Vous m’octroyez aujourd’hui le privilège d’évoquer «mon» courage d’être moi après m’avoir fait porter le fardeau de l’exclusion et de la honte pendant toute mon enfance. Vous venez m’offrir ce privilège comme vous donneriez un petit verre à un malade souffrant de cirrhose, tout en niant mes droits fondamentaux, au nom de la nature et de la nation, tout en confisquant mes cellules et mes organes pour votre gestion politique délirante. Vous m’accordez ce courage comme on laisserait quelques jetons de casino à un addict au jeu, tout en continuant de refuser de m’appeler par un nom masculin, ou d’accorder mon nom avec des adjectifs non féminins, tout simplement parce que je n’ai ni les documents officiels nécessaires ni la barbe.

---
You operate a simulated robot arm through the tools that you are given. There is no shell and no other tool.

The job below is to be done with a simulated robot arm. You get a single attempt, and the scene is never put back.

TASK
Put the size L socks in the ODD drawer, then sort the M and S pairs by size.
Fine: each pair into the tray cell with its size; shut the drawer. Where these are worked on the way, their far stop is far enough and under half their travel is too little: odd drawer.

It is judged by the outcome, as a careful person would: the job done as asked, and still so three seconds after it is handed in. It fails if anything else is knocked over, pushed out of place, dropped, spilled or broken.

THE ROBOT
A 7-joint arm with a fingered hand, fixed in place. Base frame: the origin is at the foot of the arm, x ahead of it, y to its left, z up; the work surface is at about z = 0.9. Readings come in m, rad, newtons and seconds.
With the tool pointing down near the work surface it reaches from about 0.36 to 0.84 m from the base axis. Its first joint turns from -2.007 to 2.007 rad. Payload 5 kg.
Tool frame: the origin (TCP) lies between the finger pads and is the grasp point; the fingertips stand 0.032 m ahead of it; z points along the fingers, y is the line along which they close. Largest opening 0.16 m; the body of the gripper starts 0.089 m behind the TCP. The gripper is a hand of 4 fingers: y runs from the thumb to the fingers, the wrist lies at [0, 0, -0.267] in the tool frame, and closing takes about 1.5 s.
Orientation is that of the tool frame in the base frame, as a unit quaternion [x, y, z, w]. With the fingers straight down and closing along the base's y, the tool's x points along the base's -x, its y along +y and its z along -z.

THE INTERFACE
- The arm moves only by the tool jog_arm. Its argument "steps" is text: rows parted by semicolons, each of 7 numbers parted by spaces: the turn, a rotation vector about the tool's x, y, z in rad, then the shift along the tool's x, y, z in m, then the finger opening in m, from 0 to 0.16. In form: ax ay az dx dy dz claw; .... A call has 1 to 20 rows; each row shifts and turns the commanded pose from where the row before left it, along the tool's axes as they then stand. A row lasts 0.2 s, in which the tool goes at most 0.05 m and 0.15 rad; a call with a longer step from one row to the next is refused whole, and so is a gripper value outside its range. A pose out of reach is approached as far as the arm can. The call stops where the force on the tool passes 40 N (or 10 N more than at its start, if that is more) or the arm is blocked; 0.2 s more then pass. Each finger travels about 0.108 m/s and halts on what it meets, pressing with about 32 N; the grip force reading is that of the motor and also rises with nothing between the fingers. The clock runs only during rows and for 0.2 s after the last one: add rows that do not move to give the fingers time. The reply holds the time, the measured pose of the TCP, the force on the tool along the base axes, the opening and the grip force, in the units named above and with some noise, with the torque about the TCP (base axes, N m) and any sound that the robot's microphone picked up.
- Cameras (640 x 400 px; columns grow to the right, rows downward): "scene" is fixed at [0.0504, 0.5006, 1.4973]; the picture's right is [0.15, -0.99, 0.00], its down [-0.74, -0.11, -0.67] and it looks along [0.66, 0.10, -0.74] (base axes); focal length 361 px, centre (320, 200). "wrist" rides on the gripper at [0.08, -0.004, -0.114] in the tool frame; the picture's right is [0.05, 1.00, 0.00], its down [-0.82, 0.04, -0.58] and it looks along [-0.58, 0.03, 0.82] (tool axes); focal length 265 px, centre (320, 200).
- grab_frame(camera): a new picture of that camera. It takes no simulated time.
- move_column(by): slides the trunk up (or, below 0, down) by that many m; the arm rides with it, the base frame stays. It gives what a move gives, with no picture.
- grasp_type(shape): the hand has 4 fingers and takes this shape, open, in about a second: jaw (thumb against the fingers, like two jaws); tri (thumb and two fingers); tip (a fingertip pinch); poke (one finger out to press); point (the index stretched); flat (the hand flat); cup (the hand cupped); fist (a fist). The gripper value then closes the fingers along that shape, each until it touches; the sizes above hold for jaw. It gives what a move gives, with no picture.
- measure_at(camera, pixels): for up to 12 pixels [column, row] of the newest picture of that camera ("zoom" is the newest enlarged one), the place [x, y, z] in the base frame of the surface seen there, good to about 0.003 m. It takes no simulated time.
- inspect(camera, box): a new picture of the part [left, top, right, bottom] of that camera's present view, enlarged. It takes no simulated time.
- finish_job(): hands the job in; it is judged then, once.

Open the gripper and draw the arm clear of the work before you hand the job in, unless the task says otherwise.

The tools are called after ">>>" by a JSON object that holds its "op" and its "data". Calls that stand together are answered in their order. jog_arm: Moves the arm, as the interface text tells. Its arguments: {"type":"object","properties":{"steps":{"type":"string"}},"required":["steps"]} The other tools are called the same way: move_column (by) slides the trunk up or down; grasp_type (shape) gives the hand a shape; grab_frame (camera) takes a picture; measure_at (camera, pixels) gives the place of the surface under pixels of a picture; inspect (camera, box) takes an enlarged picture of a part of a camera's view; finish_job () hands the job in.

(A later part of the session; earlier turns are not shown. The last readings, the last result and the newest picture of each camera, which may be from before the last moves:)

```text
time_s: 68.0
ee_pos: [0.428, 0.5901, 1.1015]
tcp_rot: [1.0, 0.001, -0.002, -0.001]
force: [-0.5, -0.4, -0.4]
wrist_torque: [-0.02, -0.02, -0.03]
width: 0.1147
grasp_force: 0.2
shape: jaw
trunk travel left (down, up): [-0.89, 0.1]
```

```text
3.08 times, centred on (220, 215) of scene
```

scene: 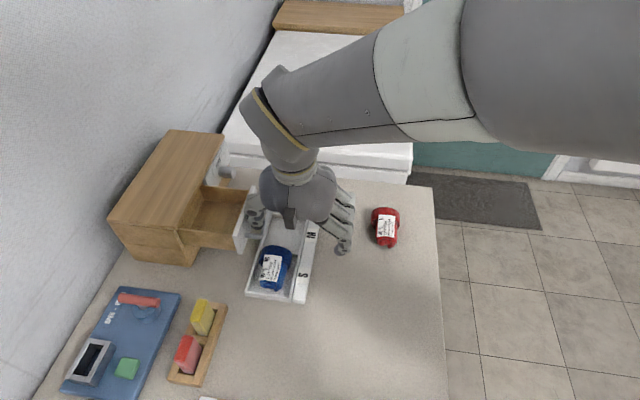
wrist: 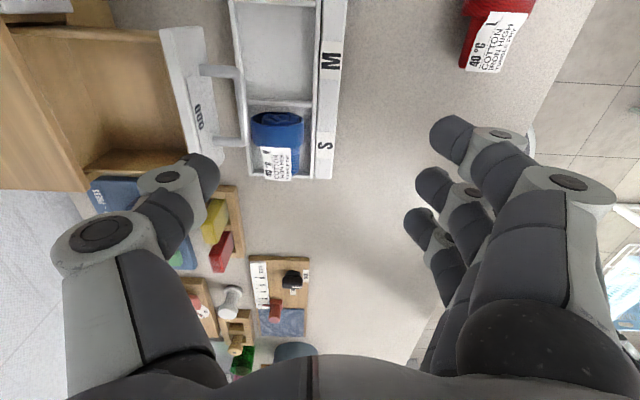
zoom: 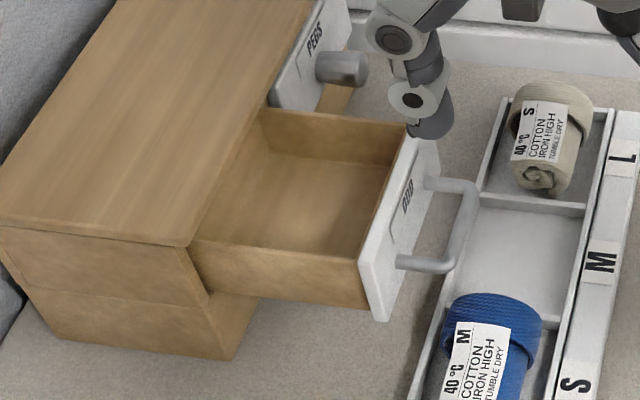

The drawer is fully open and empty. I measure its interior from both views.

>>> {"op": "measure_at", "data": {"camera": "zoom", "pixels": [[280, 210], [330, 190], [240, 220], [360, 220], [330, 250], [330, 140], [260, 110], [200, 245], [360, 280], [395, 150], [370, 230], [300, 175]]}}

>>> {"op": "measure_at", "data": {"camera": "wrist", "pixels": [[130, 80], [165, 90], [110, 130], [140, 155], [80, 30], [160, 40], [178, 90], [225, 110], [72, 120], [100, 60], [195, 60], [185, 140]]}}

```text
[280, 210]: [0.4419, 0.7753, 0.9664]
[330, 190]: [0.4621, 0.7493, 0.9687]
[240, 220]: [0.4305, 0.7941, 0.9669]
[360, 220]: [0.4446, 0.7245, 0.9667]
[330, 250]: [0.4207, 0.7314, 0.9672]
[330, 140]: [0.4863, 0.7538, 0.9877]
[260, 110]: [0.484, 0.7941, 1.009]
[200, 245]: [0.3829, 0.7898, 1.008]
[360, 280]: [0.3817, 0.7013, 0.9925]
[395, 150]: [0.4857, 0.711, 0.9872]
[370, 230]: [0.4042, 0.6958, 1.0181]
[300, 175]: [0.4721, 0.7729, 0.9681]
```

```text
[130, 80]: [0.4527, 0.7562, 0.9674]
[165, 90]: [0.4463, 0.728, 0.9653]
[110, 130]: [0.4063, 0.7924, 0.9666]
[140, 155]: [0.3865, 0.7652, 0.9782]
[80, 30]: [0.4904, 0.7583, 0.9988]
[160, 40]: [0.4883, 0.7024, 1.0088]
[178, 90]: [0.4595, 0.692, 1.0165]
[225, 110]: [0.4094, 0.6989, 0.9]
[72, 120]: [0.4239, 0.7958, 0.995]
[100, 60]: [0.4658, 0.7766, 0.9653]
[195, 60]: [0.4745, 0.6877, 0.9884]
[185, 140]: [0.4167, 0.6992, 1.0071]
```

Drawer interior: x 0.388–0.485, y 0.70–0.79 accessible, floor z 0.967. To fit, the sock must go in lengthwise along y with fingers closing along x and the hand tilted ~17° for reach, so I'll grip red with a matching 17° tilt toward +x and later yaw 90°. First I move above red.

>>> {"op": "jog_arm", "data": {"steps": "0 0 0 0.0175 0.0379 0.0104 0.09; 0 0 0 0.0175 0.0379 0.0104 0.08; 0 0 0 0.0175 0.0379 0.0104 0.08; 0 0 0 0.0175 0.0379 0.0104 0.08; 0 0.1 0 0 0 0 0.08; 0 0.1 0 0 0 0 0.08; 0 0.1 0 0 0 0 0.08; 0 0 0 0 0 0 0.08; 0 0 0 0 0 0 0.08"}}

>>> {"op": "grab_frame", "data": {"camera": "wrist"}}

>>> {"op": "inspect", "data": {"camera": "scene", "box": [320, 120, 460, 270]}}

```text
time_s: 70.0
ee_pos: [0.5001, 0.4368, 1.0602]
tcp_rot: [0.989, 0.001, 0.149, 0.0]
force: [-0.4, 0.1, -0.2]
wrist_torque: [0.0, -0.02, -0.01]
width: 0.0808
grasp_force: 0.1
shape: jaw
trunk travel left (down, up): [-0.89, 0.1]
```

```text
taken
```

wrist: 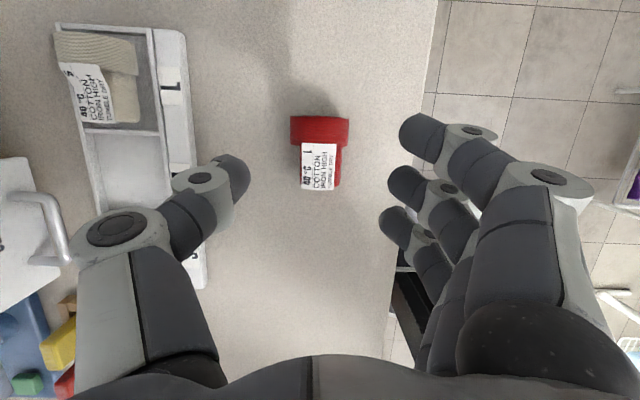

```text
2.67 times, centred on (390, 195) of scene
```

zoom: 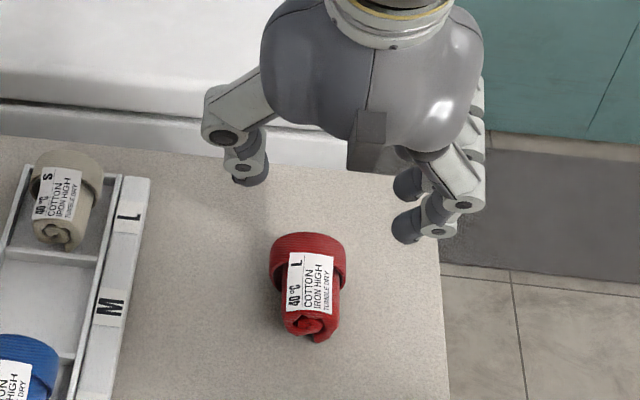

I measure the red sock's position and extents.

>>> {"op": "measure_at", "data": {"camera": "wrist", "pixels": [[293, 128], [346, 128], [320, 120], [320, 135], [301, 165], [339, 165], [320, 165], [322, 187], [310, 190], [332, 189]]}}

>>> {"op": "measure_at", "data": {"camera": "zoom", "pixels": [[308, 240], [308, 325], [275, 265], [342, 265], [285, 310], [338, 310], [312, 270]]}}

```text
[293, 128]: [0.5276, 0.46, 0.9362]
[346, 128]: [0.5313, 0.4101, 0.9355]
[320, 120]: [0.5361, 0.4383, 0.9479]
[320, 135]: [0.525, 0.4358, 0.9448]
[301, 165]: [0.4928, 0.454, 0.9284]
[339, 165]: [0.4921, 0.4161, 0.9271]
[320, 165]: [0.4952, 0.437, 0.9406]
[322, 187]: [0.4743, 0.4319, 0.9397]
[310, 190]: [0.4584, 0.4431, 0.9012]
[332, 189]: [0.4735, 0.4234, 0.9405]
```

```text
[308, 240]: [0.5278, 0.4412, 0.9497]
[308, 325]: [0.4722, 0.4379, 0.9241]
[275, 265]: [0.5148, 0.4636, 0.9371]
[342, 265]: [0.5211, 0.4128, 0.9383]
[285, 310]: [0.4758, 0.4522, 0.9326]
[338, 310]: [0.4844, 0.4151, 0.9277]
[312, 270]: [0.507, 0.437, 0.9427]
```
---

Vous nous réunissez ici comme un groupe d’esclaves qui ont su allonger leurs chaînes, mais qui restent toujours plus au moins coopérants, qui ont obtenu leurs diplômes et qui acceptent de parler le langage des maîtres : nous sommes là, devant vous, tous des corps assignés femmes à la naissance, Catherine Millet, Cécile Guibert, Hélène Cixous, des salopes, des bisexuelles, des femmes à la voix rauque, des Algériennes, des juives, des typées, des hommasses, des Espagnoles. Mais quand en aurez-vous marre de vous asseoir face à notre «courage» comme on se met devant un divertissement ? Quand en aurez-vous marre de nous altériser pour devenir vous-mêmes ?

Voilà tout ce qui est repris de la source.